**SELECTED EXTRACT**
Como vedes, meu objetivo é muito moral e eu não me aborreceria se na
ocasião tivesse o conselho dos Espíritos sobre a minha combinação.”
– Sem consultar os Espíritos, posso facilmente vos dar a opinião deles.
Eis o que eles vos responderiam: “Achais que o ganho nas bancas de jogo é
ilícito e que é um roubo organizado. Para remediar o mal quereis, por
um meio infalível, apoderar-vos desse dinheiro mal-adquirido; em outros
termos, quereis roubar o ladrão, o que não é mais moral. Temos outro
meio de chegar ao resultado que propondes: em vez de fazer ganharem os
jogadores, arruiná-los o mais possível, a fim de os desencorajar. Os
desastres causados por esta paixão fizeram fechar mais casas de jogo do
que poderiam fazê-lo os jogadores mais felizes. É o excesso do mal que
faz abrir os olhos e conduz a reformas salutares, nisto como em todas as
coisas. Quanto a propagar a crença no Espiritismo, temos igualmente
meios mais eficazes e, sobretudo, mais morais: é o bem que ele faz, as
consolações que proporciona e a coragem que dá nas aflições. Assim,
diríamos a todos os que tomam a peito o progresso da doutrina: Quereis
servir utilmente à causa? fazer uma propaganda realmente proveitosa?
Mostrai que o Espiritismo vos tornou melhores; fazei que em vos vendo
transformados, cada um possa dizer: Eis os milagres desta crença; é,
pois, uma boa coisa. Mas, se ao lado de uma profissão de fé de crentes,
vos virem sempre viciosos, ambiciosos, odientos, cúpidos, invejosos ou
debochados, dareis razão aos que perguntam para que serve o Espiritismo.
A verdadeira propaganda de uma doutrina essencialmente moral se faz
tocando o coração, e não visando a bolsa. Eis por que favorecemos a uns e
frustramos os cálculos de outros.”
Voltemos a Gontran. Os casos de previsão desse gênero, embora tendo
exemplos, são, todavia, muito raros e podem ser encarados como
excepcionais; aliás são sempre fortuitos e jamais o resultado de um
cálculo premeditado. Quando ocorrem, devem ser aceitos como fatos
isolados; mas bem louco e imprudente seria quem se fiasse em sua
realização.
Não se deve confundir estas espécies de revelações com as previsões que
por vezes dão os Espíritos dos grandes acontecimentos futuros, sobre
cuja realização podem nos fazer pressentir no interesse geral. Isto tem
sua utilidade para nos manter alerta e nos exortar a marchar no bom
caminho. Mas as predições em dia certo, ou com excessivo caráter de
precisão, devem ser tidas sempre por suspeitas.

**WORK REQUIRED**
Continue the selected extract that opens with "Como vedes, meu".

**AVAILABLE DATA**
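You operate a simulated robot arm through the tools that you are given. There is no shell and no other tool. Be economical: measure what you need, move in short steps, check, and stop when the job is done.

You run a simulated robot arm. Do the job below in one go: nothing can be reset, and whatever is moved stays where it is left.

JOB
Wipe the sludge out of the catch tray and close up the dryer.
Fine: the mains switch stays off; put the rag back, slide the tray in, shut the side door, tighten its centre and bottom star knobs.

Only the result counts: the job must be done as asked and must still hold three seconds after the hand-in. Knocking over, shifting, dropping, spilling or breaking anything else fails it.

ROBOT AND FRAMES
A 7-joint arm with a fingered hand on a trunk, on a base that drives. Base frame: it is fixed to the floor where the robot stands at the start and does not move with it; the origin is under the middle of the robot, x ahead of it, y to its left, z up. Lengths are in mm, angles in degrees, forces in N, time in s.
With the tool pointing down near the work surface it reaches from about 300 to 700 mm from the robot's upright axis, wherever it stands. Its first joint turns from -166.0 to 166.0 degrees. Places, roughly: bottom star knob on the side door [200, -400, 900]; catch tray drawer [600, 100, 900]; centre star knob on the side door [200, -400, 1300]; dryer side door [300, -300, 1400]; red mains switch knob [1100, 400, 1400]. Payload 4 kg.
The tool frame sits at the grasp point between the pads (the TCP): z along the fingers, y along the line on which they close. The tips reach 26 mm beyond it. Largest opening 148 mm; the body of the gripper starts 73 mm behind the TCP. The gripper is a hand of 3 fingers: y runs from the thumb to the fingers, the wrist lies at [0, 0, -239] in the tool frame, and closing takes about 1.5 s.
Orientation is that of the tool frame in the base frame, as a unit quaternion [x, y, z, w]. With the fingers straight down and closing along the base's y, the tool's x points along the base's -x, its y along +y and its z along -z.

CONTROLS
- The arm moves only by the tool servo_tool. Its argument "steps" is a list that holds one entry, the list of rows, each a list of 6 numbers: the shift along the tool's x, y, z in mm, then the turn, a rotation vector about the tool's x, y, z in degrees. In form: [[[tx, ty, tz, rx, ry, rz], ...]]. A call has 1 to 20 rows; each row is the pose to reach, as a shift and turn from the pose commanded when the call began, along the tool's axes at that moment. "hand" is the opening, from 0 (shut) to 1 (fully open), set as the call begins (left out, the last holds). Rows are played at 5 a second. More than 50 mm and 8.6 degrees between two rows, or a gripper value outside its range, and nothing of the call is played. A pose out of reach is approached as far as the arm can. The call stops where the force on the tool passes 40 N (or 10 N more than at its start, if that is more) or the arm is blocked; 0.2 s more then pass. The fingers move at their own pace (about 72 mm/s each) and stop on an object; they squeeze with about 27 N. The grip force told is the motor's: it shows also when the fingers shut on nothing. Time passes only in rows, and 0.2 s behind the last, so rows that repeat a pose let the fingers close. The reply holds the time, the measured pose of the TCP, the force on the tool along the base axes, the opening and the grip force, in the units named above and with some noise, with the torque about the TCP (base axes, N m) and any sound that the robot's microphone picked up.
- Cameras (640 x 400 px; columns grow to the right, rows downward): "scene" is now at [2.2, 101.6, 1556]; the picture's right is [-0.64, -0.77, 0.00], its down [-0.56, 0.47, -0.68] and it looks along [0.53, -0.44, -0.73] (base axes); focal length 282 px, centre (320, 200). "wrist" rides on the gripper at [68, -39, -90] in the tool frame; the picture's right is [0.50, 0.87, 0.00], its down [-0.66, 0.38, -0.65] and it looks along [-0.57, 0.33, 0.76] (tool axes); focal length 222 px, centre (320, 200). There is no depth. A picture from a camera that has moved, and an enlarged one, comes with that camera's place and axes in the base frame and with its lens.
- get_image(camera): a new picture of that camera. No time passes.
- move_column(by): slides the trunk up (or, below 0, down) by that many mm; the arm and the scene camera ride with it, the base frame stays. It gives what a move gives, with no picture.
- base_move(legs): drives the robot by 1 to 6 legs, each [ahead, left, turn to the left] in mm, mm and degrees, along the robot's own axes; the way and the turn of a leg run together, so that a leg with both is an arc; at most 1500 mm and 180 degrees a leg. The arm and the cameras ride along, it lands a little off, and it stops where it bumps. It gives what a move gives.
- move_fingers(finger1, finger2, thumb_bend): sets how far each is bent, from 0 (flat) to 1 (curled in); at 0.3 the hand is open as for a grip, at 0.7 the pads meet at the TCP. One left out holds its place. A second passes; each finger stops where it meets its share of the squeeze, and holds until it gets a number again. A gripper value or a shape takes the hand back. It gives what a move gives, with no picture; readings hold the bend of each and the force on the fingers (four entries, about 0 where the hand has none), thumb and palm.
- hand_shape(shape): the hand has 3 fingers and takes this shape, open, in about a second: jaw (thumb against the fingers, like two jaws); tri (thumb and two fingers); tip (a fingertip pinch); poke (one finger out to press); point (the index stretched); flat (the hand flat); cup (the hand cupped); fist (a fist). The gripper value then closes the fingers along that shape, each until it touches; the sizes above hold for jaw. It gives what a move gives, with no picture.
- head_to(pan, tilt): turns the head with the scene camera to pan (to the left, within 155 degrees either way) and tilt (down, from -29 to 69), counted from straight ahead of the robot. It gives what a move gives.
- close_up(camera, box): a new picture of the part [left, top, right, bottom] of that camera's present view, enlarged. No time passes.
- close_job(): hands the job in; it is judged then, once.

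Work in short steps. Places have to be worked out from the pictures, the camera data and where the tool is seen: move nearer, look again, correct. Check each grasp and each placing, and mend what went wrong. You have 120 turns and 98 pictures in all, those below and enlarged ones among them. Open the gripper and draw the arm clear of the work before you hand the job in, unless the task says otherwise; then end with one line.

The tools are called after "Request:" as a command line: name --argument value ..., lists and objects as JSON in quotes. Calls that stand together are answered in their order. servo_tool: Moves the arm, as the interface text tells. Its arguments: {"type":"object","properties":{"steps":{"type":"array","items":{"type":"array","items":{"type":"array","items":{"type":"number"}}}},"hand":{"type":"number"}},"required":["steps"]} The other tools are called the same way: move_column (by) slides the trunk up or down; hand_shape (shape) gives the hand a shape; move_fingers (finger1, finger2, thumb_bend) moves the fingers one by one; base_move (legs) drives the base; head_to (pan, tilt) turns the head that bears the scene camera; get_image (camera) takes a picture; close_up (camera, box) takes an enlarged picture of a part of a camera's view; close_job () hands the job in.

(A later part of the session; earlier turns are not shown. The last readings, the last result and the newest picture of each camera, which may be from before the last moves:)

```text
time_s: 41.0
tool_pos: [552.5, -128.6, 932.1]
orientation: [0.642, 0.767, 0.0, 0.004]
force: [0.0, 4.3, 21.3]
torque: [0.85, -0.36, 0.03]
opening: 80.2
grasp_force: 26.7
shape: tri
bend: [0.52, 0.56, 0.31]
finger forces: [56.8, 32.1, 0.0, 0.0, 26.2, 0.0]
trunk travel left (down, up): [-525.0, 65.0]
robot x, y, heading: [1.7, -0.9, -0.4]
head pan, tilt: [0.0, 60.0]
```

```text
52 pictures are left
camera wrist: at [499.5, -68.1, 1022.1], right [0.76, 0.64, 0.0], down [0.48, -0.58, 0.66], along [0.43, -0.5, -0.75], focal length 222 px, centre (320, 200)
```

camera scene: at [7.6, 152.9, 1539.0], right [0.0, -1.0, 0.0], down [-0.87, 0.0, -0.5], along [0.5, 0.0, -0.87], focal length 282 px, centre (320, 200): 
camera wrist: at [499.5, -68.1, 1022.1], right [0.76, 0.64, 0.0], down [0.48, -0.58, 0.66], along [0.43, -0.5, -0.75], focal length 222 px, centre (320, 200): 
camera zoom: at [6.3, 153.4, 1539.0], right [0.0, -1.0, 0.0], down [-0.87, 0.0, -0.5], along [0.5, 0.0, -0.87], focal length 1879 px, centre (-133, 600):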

**THE REPLY**
No caso em tela, o pequeno fato tinha a sua utilidade; era o meio,
talvez o único, de chamar a atenção de certas pessoas para a idéia dos
Espíritos e sua intervenção no mundo, muito mais que para um fato sério;
isto é preciso para todos os caracteres. Nesse número, alguns
simplesmente terão dito: “É singular!” mas outros terão querido
aprofundar a coisa e a terão encarado pelo lado sério e verdadeiramente
útil. Ainda que houvesse apenas um em dez, seriam outros tantos
elementos de ganho e de propaganda à causa. Quanto aos demais, a idéia
semeada em seu espírito germinará mais tarde.
Relatando o fato, já que mereceu grande publicidade,quisemos ressaltar
as suas conseqüências; mas não o teríamos feito sem comentários e a
título de simples anedota. O Espiritismo é uma mina inesgotável de
assuntos de observação e de estudo por suas inumeráveis aplicações.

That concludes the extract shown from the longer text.